§ Source material:
**********
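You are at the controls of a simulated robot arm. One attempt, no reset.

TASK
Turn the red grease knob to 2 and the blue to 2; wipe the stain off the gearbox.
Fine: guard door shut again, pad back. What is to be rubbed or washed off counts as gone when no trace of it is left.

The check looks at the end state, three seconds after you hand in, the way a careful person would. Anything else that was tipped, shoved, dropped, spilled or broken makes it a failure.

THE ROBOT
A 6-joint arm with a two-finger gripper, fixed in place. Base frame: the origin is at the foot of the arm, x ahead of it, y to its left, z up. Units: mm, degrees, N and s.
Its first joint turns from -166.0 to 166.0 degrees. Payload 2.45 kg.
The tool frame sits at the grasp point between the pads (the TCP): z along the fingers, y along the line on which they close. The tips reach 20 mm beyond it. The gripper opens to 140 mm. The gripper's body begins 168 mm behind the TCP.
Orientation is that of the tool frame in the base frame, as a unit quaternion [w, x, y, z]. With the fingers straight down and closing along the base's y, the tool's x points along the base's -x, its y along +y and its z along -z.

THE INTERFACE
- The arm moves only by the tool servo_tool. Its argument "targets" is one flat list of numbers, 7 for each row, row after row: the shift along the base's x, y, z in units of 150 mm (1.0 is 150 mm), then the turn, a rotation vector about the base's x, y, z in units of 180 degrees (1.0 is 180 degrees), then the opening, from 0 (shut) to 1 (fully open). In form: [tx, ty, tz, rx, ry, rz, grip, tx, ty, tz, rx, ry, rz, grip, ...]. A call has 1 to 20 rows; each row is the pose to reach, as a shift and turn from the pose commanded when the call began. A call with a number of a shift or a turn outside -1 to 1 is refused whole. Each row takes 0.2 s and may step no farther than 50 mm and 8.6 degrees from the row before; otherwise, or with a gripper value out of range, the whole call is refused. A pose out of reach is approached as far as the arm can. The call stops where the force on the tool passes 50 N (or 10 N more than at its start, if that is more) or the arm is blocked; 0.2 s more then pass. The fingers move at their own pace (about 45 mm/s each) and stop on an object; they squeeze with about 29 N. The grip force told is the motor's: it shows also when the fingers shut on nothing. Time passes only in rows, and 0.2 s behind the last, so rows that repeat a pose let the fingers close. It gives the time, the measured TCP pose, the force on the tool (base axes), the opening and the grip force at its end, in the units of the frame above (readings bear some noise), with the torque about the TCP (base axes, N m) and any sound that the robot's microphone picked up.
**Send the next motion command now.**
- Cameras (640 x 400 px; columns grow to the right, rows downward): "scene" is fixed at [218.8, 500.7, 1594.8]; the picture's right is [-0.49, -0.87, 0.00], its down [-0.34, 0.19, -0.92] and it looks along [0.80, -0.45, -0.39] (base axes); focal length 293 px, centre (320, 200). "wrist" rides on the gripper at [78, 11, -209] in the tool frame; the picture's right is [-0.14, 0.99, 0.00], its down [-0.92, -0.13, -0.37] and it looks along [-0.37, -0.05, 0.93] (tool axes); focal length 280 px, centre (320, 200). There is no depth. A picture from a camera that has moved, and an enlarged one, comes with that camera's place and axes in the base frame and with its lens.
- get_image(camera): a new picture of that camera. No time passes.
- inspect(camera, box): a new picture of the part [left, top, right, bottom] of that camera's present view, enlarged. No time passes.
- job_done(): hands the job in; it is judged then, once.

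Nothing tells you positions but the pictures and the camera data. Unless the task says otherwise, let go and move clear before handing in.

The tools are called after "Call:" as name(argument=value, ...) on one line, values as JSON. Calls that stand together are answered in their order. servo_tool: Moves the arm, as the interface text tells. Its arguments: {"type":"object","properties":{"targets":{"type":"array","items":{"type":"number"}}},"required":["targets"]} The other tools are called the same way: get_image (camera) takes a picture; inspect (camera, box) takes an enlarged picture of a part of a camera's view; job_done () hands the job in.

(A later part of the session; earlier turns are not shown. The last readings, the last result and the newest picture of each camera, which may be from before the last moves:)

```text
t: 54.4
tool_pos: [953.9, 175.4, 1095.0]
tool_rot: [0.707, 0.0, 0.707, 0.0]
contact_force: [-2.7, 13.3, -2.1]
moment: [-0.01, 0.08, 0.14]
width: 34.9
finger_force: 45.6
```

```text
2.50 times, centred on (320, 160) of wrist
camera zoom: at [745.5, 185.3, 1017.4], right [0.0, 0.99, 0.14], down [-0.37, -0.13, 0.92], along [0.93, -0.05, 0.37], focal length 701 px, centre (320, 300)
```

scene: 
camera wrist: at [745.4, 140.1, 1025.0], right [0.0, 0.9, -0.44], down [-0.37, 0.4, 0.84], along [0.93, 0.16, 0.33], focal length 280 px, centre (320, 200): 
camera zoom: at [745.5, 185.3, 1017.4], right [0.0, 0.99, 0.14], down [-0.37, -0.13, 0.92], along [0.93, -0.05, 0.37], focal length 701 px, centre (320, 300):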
**********
§ Exercise objective: Select every line in the material above where the string "joint" occurs, and copy it.

§ Solution to the exercise:
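A 6-joint arm with a two-finger gripper, fixed in place. Base frame: the origin is at the foot of the arm, x ahead of it, y to its left, z up. Units: mm, degrees, N and s.
Its first joint turns from -166.0 to 166.0 degrees. Payload 2.45 kg.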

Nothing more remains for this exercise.